Para banks would face tighter liquidity, higher funding costs and consequently lower net interest margins (NIMs) in FY20 as they overhaul their balance sheets toward longer-term borrowings, IndiaRatings & Research said in its outlook report on Tuesday.

The Fitch-owned rating company expects wholesale financing NBFCs, especially those lending to real estate, micro and small enterprises (MSMEs) and large corporates, to expand slower than the retail financing NBFCs.

Ind-Ra expects NBFC NIMs to shrink to 6.2% in FY20 from its estimates of 6.7% in the current fiscal, and lower than the 7% NIM recorded last fiscal. As NBFCs move toward longer-term borrowings, the impact on their margins due to a higher cost of funds will be more severe. Ind-Ra expects a 16-basis point impact on margins if the current level of short-term funding is reduced by 5 percentage points by long-term funds at a higher cost. One basis point is 0.01 percentage point.
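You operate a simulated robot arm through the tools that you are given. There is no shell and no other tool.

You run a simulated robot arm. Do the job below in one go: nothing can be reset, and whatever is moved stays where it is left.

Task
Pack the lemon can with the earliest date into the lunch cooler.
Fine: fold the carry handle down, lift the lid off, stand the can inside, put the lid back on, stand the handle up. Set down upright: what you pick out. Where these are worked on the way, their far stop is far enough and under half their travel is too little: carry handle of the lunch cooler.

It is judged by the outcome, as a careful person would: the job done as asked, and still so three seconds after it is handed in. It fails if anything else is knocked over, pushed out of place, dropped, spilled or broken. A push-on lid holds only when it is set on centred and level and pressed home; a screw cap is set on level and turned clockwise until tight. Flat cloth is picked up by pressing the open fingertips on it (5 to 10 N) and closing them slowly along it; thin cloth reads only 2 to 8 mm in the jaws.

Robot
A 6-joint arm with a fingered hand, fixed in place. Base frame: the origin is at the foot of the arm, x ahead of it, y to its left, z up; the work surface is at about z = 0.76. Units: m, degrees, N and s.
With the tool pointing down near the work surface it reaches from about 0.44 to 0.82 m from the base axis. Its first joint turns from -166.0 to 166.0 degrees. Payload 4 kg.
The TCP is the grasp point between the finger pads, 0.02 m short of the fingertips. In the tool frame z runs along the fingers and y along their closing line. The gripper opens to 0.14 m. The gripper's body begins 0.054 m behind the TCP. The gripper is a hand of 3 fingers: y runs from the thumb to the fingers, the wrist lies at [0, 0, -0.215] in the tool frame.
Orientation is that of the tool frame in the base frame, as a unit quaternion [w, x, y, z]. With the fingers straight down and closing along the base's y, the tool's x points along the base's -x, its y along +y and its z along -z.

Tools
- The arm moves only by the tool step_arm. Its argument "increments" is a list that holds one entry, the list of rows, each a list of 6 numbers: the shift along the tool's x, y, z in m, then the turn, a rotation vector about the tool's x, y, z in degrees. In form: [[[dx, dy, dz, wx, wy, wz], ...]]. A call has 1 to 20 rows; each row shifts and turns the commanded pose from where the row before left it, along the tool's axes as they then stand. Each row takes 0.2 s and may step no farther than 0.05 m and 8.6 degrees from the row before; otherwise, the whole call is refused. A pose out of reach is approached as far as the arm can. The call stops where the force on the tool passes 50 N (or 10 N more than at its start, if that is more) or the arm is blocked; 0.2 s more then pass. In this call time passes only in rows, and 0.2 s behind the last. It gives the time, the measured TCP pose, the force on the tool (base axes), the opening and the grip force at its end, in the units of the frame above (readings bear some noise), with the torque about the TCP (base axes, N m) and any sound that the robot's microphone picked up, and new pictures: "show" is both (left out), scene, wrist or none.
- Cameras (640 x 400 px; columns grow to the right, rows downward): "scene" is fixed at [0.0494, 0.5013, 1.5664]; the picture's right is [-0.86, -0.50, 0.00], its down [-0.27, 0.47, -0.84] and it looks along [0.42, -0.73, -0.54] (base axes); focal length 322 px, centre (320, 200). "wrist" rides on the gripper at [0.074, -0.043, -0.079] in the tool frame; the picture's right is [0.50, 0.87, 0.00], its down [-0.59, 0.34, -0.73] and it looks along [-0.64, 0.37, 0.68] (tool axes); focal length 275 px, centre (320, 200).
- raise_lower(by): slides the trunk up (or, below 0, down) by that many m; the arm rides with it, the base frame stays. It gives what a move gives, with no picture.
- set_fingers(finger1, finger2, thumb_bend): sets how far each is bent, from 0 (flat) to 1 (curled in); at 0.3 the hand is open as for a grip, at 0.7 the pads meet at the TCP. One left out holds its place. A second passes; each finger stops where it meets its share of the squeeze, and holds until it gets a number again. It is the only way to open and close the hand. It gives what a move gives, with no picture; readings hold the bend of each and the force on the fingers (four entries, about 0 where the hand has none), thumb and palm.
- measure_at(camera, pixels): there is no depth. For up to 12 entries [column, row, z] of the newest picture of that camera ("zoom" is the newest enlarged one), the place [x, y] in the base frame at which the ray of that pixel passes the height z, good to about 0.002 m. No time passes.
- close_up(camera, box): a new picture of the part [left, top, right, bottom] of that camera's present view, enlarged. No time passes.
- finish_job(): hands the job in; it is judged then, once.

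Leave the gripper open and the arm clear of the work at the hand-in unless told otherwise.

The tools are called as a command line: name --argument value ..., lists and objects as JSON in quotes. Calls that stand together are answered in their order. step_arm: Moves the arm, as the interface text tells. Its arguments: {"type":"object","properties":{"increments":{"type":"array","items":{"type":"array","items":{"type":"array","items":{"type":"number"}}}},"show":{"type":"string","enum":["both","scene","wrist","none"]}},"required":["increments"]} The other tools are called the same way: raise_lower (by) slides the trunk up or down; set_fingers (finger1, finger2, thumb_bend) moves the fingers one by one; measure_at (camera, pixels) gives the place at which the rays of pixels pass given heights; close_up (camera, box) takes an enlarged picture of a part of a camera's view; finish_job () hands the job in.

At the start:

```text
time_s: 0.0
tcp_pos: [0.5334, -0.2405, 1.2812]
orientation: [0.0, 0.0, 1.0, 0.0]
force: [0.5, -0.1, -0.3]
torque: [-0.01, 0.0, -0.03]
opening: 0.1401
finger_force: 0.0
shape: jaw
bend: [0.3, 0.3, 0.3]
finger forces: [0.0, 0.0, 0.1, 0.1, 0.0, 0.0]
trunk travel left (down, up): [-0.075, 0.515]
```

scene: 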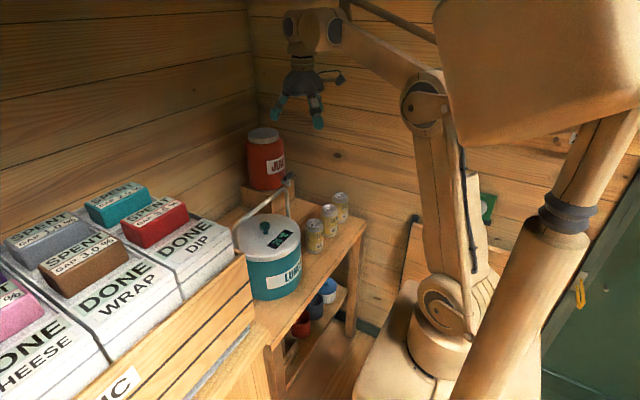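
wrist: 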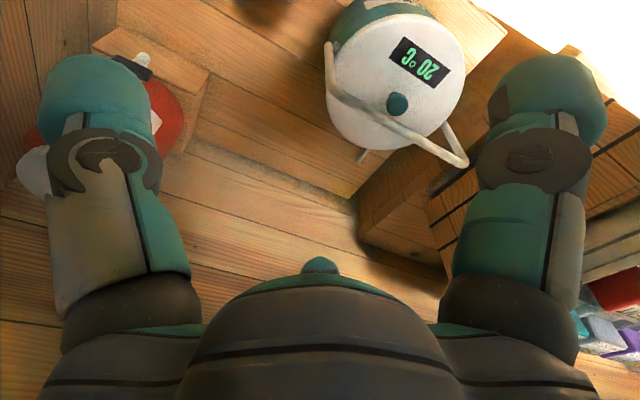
Delinquencies could rise for wholesale lenders, especially from segments such as loan against property (LAP) and retail-focused areas such as affordable housing, as real estate prices have tightened to make underwriting difficult. Ind-Ra delinquencies in affordable housing inched up to 2% in FY18 from 1.4% when compared to a year ago.

“Many people have jumped into the affordable housing bandwagon because of the credit linked subsidy scheme of the government. However, there is no real assessment or monitoring in these schemes and the collections are also not focused. We expect a slowdown in the credit growth for this scheme,” said Karan Gupta, associate director, financial institutions at Ind-Ra. The rating agency expects housing finance NSE -1.13 % companies to face a contraction in NIMs, particularly in the large-ticket housing segment.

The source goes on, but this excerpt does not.